FM: I like BB, I like Lightnin', I like the 'Wolf, I like all of them, really. 

BF: It must be nice to play a club where you`know that your audience really knows the blues. 

FM: Yeah! You know one thing? Ever since I've been here, they listenin', but a lot of time, you got to talk to people, and get them to unnerstan' what you doin'. Now I have been that-a-way, see, I'd get good applause, but they just didn't unnerstan' what the blues was all about until I stopped and talked to them. Tell that the words mean this, and to listen at the words and listen at the guitar, and every word that I said. Then I'd play one or two more pieces, you could tell the difference, they'd start gettin' with the music, 'cause they'd be gettin' to unnerstan' what you doin'. Now you hear me sing, that guitar will say every word I sing, see I learned how to play like that. I can't play a guitar without singin' to it. That's just my way you unnerstan', you see. I don't out-play nobody, and I don't try to out-play No-body, 'cause that's nothin' but shit, you sec. When you ask somebody to play with you, and run off and leave them, that just makes them feel bad.
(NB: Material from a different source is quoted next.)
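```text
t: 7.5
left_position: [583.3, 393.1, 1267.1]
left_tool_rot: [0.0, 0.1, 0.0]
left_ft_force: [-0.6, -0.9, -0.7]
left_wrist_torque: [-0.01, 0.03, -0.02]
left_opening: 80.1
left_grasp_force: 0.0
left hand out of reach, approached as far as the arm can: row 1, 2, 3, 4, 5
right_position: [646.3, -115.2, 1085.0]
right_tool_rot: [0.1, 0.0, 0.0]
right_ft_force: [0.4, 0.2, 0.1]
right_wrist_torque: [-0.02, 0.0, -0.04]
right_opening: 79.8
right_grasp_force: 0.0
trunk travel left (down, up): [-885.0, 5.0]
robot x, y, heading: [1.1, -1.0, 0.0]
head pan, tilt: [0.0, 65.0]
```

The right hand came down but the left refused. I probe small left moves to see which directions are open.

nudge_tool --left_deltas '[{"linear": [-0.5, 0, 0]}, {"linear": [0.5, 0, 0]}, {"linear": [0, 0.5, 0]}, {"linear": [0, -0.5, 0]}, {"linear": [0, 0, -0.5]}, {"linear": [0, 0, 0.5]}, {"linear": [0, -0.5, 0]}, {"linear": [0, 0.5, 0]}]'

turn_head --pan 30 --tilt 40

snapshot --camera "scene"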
I wan' to ask you a question, do you think a white per-son can play the blues as well as a colored person? 

BF: No way. 

FM: You wrong, see, I had this person ask me in Seattle, he said Muddy said that a white person couldn't play the blues like a colored person, but if he can't play the blues like a colored person, what do you want with that harp player with him? That's all he's playin' is the blues, and he got him back there playin' with him. I'm going to tell you this, see, I've done traveled as much as Muddy, and I saw these two brothers, and Muddy or no damn body could have beat them playin' the blues to save your life. I don't give a damn where you come from. See, know music man, and there were two guitar players, and this other boy played this here thing that you lay across your lap. . . . 

BF: A dobro. 

FM: Yeah, boy, that son-of-a-gun would bust your heart with that there thing, those boys behind him with that guitar. Boy if you think they couldn't play the blues—boy, you wrong! tell you and Muddy both that. 

BF: At least I know I'm in good company when I'm wrong.